This is from the i paper by Dean Kirby. I was surprised to see the image of Orwell’s son. The 1930s seem so much further away than living history. Orwell is also important today with the rise in alternative readings of Britain’s colonial past.
When George Orwell was writing The Road to Wigan Pier – the classic account of social conditions in the North during the 1930s depression years – he stayed just a few hundred yards from the market in a lodging house above a tripe shop , which sold “great white folds” of the stuff alongside the “Ghostly translucent feet of pigs, already boiled.” But times have changed since the book was published 80 years ago this week. Modern Wigan is a global leader in food production and boasts that more than 3/4 of the industry’s top 25 companies have their base here – helping boost the town’s £4.2m economy. It is also the greenest metropolitan borough in Britain, the coalfields once witnessed by Orwell having since become havens for wildlife.

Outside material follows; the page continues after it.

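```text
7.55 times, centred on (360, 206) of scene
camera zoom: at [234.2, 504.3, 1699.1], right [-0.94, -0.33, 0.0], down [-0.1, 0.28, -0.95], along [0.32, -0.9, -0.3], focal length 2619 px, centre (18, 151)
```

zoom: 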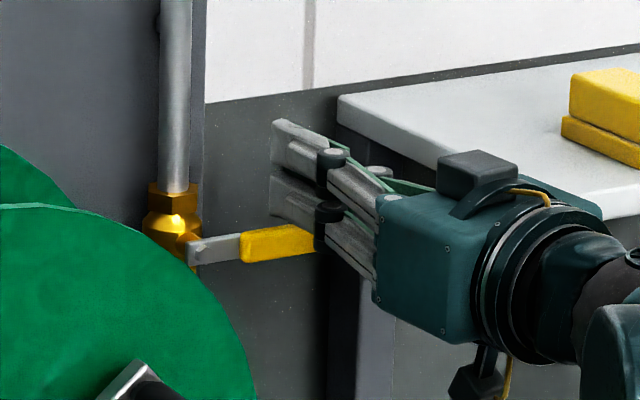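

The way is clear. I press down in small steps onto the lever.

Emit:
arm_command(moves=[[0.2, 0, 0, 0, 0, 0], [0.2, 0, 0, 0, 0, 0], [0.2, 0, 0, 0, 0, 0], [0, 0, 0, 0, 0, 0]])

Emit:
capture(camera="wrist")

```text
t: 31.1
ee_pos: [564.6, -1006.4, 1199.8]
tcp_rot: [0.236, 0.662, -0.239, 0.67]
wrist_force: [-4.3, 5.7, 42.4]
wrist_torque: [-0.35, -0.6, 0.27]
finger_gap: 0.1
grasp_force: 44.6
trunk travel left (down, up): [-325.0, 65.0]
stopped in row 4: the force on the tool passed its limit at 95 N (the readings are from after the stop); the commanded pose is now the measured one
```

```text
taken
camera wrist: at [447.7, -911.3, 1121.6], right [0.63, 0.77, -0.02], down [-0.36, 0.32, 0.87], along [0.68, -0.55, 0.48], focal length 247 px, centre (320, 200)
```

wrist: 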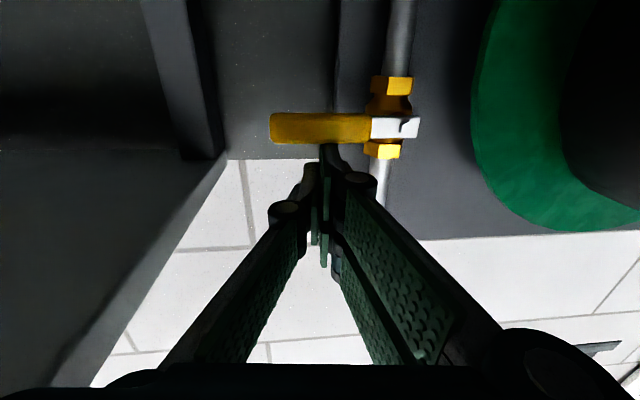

But concerns about the dreaded means test of the 1930s has ben replaced by concern about the Government’s austerity agenda in this rugby league town, which has been electing Labour MPs since 1918. In 2010, Wigan Council had to carry out the 3rd-worst budget cuts of any local authority in the country. By 2020 the council budget will have been cut by £160m, with concern, elsewhere in the North, about he future of services and social care.

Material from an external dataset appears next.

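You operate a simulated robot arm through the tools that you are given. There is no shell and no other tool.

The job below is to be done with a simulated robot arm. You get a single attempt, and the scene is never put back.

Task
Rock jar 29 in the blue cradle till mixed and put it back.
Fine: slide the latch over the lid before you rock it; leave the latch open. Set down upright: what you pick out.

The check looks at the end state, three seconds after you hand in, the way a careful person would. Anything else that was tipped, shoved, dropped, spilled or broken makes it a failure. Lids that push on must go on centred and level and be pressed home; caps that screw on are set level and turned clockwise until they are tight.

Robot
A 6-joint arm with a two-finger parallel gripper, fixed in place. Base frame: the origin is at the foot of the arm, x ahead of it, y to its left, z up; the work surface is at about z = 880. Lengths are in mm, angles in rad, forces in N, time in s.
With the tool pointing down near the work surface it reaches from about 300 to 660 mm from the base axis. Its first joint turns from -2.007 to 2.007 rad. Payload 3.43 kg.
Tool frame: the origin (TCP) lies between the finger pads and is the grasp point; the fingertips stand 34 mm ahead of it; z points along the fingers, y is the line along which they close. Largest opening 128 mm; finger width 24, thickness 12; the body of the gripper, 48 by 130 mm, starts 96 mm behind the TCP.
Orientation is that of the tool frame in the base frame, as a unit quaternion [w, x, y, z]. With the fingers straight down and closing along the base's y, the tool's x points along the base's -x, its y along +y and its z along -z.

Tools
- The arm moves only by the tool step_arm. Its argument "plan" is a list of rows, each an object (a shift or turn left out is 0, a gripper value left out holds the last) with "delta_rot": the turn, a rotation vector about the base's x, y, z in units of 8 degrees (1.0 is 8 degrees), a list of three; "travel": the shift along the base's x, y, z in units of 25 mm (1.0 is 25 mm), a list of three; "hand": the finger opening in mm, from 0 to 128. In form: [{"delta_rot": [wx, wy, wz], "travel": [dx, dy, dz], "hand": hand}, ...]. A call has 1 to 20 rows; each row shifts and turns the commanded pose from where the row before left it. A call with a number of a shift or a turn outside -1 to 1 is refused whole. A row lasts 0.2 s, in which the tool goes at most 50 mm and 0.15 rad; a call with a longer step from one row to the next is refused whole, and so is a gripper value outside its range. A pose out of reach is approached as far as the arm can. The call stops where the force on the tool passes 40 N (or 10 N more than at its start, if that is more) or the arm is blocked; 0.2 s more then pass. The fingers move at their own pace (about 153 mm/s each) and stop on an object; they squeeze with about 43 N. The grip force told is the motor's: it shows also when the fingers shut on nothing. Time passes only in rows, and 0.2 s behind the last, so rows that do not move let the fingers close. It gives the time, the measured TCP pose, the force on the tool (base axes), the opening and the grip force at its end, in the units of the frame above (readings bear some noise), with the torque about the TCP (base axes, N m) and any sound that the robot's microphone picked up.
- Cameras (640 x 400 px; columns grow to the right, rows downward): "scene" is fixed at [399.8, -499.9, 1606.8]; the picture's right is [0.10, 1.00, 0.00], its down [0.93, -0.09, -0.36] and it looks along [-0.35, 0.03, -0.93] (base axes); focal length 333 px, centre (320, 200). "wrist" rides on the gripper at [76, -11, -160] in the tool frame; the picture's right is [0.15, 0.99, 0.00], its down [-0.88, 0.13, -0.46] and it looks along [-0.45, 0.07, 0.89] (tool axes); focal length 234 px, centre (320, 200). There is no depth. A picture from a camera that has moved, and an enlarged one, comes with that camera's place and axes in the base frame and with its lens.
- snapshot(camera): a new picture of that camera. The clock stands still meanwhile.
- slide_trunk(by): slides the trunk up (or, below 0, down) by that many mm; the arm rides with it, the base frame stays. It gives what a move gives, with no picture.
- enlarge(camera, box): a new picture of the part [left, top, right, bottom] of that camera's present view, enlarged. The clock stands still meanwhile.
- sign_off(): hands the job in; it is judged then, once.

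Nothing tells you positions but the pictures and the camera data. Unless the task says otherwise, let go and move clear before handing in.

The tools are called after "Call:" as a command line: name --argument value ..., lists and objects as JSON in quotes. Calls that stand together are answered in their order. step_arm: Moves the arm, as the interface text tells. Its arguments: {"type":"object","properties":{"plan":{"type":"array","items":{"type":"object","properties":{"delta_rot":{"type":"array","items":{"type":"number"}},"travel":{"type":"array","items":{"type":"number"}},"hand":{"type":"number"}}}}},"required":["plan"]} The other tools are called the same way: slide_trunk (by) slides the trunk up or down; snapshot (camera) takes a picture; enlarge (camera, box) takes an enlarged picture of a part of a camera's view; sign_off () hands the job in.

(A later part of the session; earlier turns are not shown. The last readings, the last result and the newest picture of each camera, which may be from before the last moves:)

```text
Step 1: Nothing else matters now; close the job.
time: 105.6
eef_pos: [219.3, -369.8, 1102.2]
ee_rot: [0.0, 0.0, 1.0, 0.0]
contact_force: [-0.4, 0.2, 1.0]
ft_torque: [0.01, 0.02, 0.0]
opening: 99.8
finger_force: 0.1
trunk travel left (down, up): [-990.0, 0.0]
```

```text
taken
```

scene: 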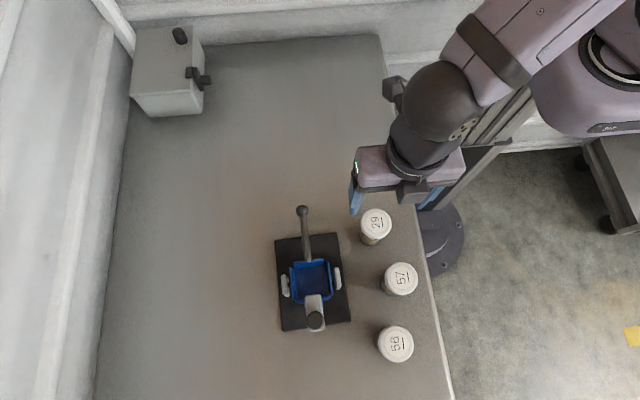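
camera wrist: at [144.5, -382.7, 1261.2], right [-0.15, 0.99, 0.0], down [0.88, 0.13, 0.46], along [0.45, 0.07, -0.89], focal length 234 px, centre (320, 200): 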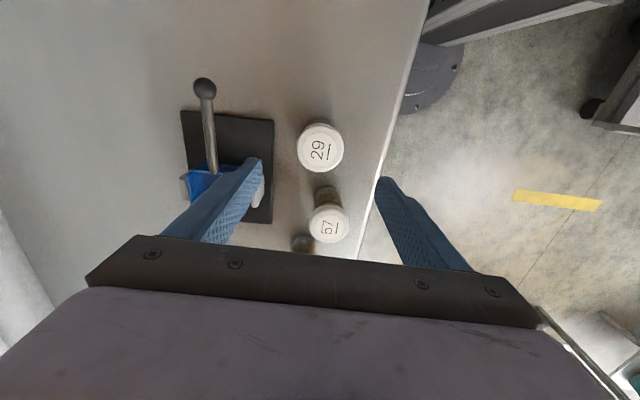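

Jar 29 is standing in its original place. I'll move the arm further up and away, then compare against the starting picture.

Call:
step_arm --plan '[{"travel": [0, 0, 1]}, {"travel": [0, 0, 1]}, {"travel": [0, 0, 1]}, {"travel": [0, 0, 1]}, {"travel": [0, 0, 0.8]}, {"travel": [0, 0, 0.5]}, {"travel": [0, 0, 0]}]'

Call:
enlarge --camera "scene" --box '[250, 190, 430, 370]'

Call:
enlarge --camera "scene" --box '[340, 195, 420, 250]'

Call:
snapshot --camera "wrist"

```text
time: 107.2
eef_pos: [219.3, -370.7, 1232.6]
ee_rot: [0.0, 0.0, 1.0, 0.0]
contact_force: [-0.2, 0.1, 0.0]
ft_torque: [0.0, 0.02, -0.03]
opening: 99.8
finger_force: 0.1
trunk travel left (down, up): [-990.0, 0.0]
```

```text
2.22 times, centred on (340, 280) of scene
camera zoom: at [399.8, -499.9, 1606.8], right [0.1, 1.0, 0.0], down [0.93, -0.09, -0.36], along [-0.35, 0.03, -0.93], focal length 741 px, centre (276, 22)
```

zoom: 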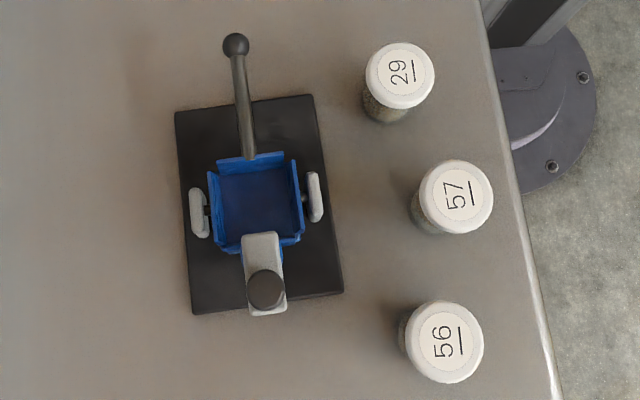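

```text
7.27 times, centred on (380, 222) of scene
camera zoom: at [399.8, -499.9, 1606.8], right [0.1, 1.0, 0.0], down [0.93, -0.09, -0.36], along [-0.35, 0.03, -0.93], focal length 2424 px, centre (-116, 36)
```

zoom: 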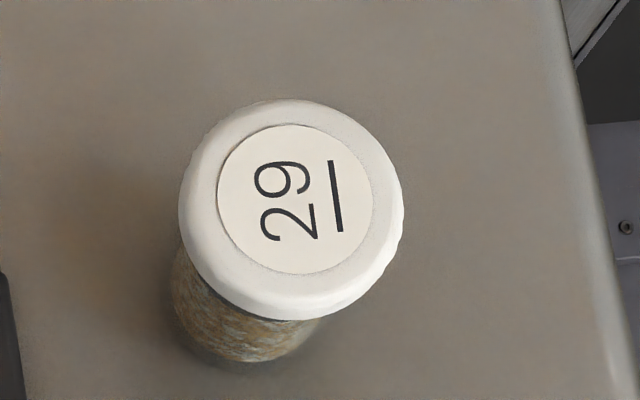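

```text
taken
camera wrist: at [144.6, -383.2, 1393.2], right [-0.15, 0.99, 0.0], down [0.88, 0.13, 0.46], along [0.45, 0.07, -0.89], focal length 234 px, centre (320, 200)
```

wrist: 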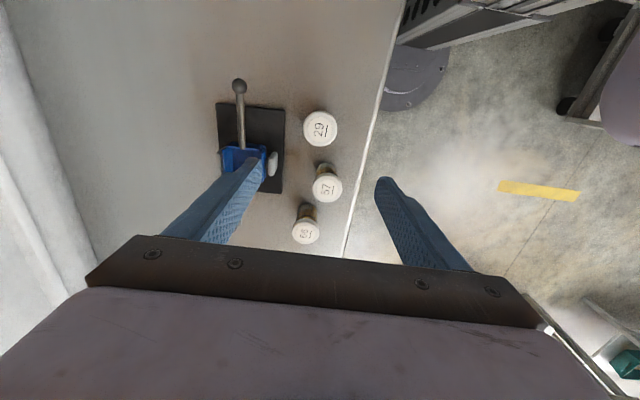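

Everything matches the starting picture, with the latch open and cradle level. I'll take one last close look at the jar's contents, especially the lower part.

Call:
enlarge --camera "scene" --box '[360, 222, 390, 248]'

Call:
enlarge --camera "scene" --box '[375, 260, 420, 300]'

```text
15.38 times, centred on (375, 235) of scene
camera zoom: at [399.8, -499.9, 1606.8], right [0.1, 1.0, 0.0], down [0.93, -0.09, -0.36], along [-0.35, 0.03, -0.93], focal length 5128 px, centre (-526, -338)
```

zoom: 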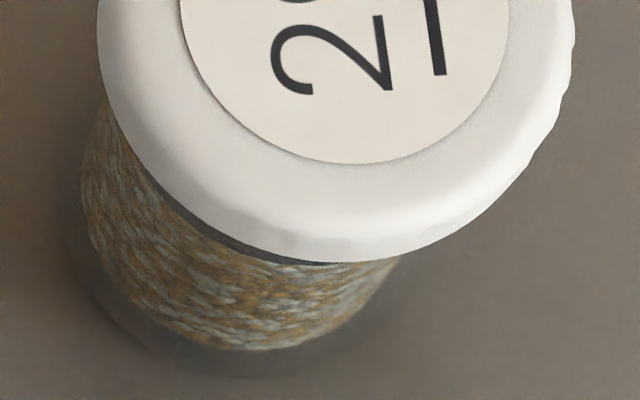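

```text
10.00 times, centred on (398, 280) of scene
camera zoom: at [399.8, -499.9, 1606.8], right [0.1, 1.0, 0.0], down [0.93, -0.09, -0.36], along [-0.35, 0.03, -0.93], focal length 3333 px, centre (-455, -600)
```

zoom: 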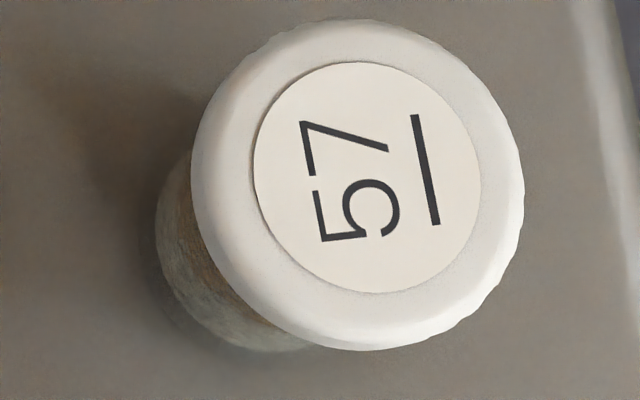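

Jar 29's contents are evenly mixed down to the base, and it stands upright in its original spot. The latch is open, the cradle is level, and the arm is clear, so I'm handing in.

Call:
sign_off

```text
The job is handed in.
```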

The Road to Wigan Pier has a mixed legacy for Wigan,” says the town’s Labour Mp Lisa Nandy. “But then, as now, it was important that the reality of life for many people in towns like ours is exposed. The book brilliantly highlights the hardship Wigan experienced, but doesn’t really do justice to our many strengths – of which the biggest is still our warm, friendly, hard working people…

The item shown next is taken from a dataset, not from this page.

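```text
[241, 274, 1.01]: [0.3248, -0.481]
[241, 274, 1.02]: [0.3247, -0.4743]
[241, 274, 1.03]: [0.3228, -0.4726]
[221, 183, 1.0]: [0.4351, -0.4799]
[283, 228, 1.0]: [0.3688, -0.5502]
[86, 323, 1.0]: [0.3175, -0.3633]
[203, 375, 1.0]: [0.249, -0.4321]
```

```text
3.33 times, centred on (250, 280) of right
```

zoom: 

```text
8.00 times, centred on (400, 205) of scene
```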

The real Wigan Pier, a former coal-loading jetty on the Leeds and Liverpool Canal, whose name started as a music hall joke, is now the town’s flagship regeneration project. The council has a vision for transforming the buildings, including the former Orwell pub and The Way We Were Museum, into an “urban quarter” for business and pleasure.
The author’s son Richard Blair, 72, the patron of the Orwell Society, is looking out over the water at Wigan Pier while visiting the town for events to mark the 80th anniversary.
“It was a very honest book… My father came to Wigan and reported honestly on what he saw. I think the conditions in those days were poor, not just in Wigan, but everywhere. It was simply a tile he came up with, but unfortunately it became a metaphor for social problems in any industrialised town. That was never intended by him. Some people say my father did Wigan a disservice, but I think that’s rather untrue. He liked the people very much, especially the miners. He thought they were extraordinarily tough, friendly, resilient people,” he said.
He says Wigan, like other towns, has done tis best to reinvent itself since the 1930s – and that it is impossible to know what Orwell would have thought of it today.
Across town in Victoria Street, parishioners from St Mark’s Church are reminiscing about the old days as they gather for a women’s fellowship meeting. It was here that Orwell found “clean, decent people” in back to back houses with a “filthy, miry alley” who had to walk 50 yards to reach a lavatory.
“I was brought up around here,” says Mavis Lees, 72. “It’s changed over the years,but the church has always been here and we have the park across the road. I’m very proud of Wigan and whenever I go on holiday, I always like coming home.”
Jean Lancaster, 83, adds “There used to be a pub on every corner here and the streets were full of houses. All the mill girls would walk along the road arm in arm. The streets were alive back then, but it’s still a nice place to live.”
The lodging house where Orwell stayed in a room that “stank like a ferret’s cage” is long gone; Wigan’s former slum houses were torn down decades ago. but back at the stall on the market, customers are still buying supplies of tripe for the weekend as they have always done, along with traditional black puddings,pies and ham on the bone.
“I’d like to seem more investment in Wigan, says the stallholder Denise Webster. “But we’ve had some good news recently and the market is going to be done up. Wigan is a good place to life. You can’t go wrong with a Wiganer. They’re very friendly. On the market, it’s always service with a smile.”